一つに素焼きの土人形を咥えさせるということがあった。
論理はさておき、おしゃぶりとして土人形は機能していたということだ。
疳の虫以外にも、様々な虫が人体に対して悪さを働いていると考えられてきた。
解体新書が江戸の後期あたりに刊行され、医学の発達に寄与したことからも、一般市民の当時の医療は割と民間療法、おまじないの域を出ないものも多かったのだとわかる。
しかし実は、虫が悪さをしているという考え方は、現代の認知行動療法でいう、脱フュージョンというテクニックである。
脱フュージョンとは、苛立ちなどのネガティブな感情と自分との距離をとり、より客観的に捉えることで、感情をコントロールするテクニックだ。

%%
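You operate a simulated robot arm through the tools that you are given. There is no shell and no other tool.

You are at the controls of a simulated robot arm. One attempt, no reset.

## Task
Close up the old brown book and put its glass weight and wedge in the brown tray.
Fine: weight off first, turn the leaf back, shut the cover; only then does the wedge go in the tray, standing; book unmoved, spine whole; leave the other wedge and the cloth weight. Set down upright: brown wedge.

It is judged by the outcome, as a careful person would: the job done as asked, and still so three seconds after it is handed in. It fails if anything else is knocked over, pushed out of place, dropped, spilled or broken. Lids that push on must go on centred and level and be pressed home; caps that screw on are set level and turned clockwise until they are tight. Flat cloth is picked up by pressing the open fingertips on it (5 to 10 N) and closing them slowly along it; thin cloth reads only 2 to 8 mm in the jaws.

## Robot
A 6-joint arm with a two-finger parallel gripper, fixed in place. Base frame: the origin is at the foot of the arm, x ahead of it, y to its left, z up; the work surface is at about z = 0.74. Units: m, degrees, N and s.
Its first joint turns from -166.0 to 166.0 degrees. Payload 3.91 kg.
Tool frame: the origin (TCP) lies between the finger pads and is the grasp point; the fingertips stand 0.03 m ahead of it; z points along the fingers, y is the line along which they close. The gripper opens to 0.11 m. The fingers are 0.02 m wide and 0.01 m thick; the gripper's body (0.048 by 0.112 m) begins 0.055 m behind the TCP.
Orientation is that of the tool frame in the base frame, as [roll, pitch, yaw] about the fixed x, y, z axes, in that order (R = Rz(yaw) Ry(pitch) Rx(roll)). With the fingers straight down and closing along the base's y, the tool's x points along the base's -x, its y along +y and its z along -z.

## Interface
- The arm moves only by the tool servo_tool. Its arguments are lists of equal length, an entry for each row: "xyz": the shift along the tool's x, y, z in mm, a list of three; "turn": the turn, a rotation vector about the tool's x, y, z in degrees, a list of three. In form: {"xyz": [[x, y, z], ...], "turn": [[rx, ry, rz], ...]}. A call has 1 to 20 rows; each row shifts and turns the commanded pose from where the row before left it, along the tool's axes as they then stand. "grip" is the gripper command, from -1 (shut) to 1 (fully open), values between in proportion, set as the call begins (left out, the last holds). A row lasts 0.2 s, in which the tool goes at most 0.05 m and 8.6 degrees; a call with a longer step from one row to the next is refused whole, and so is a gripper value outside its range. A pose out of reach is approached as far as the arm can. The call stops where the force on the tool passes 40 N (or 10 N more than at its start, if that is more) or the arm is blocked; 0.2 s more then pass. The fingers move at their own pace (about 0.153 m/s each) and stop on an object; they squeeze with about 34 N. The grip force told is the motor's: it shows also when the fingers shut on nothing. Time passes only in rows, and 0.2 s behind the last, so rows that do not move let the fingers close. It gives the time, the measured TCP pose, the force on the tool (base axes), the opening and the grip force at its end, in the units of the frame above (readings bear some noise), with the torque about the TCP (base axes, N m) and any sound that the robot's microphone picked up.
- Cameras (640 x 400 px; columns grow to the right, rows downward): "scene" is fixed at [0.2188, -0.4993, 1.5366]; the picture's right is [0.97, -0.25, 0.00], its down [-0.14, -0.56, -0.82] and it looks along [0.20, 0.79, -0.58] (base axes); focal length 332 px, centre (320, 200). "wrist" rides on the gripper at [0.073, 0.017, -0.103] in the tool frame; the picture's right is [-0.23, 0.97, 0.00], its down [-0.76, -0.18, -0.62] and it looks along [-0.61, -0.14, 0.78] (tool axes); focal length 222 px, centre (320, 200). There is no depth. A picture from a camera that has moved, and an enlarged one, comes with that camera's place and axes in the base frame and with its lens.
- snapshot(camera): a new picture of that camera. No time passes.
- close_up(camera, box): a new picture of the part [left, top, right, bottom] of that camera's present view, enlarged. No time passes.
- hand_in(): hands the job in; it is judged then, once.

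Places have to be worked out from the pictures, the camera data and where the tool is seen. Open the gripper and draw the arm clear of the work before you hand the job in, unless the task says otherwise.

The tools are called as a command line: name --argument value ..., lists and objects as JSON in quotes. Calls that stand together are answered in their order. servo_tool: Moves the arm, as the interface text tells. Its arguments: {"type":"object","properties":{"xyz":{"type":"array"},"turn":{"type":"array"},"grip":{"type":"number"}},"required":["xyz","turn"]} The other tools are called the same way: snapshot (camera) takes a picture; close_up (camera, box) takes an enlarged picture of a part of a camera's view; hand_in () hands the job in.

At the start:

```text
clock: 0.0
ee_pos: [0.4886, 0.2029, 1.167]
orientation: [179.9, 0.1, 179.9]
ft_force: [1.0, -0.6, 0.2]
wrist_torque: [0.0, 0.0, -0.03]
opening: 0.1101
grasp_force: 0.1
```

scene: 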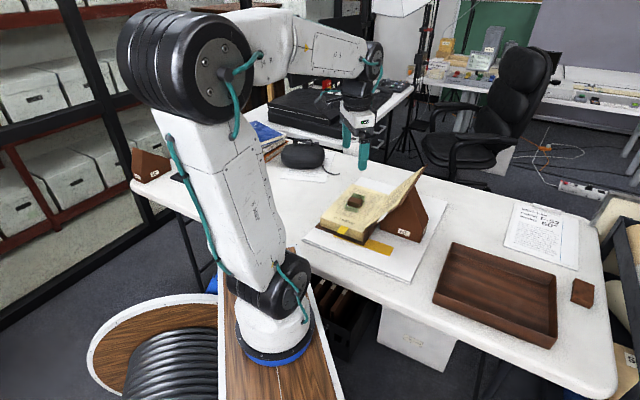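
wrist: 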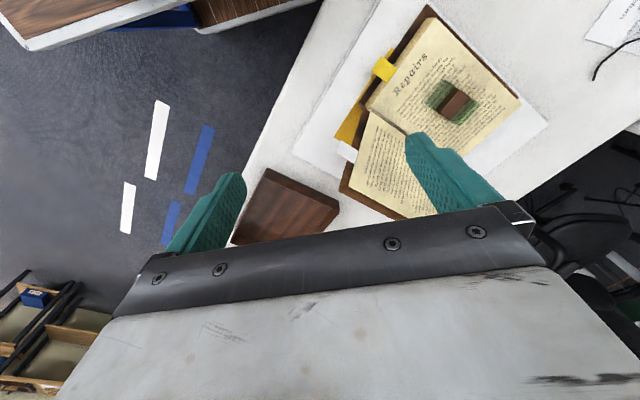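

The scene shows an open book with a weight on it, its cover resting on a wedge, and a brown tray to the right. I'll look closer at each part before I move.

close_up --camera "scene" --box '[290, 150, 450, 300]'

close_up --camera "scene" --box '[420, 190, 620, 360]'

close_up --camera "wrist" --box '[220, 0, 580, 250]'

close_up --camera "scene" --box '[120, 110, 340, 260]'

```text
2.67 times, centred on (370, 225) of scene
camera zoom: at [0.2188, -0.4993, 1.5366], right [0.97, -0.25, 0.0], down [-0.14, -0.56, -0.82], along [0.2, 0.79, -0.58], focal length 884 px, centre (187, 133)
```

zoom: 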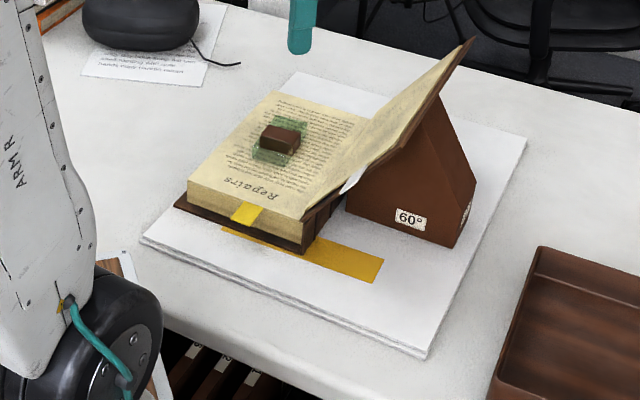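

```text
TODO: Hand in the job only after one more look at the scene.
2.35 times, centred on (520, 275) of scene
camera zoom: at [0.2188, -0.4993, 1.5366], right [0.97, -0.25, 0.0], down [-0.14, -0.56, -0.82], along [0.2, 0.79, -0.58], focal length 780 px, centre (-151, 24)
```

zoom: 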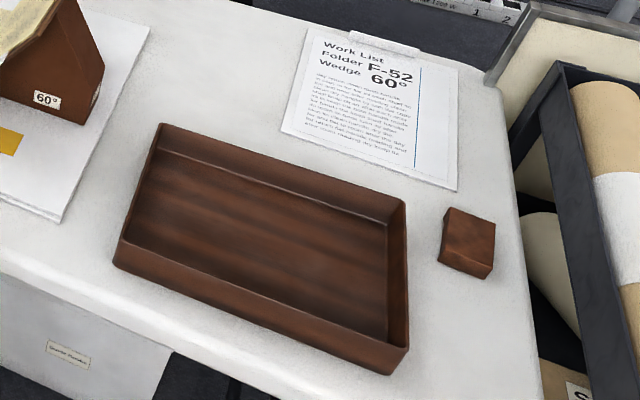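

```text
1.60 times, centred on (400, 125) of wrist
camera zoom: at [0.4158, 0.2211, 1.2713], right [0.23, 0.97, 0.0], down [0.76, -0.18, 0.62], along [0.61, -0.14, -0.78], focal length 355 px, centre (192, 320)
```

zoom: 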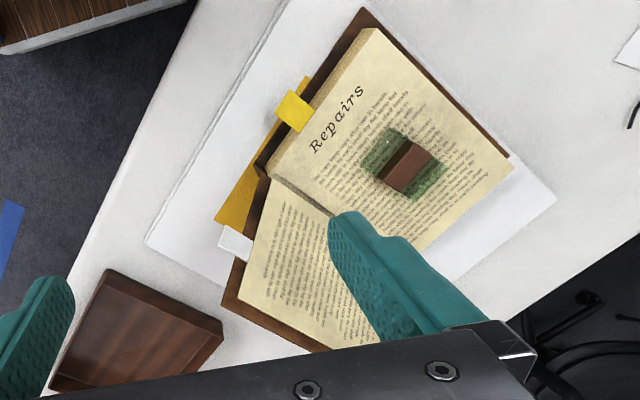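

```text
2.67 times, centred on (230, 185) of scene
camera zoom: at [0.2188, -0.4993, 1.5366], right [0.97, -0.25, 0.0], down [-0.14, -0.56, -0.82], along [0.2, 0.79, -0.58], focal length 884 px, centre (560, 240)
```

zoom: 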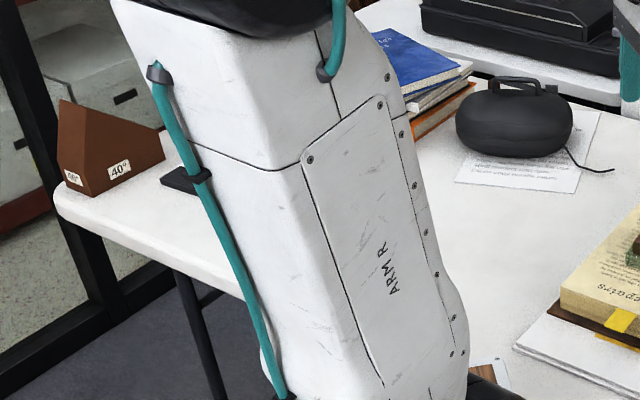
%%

例えば、嫌なことがある→イライラする→頭の中の虫が悪さをしていると想像する→怒りをコントロールしやすくなる。といった流れだ。
これは実は理にかなってる。先人の知恵恐るべし。
迷信も、今見ると非論理的であるかもしれない。しかし効果があるから、みなに信じられてきたのだ。
非効率や無駄を許さない現代だからこそ、そういった慣習や文化も愛おしい。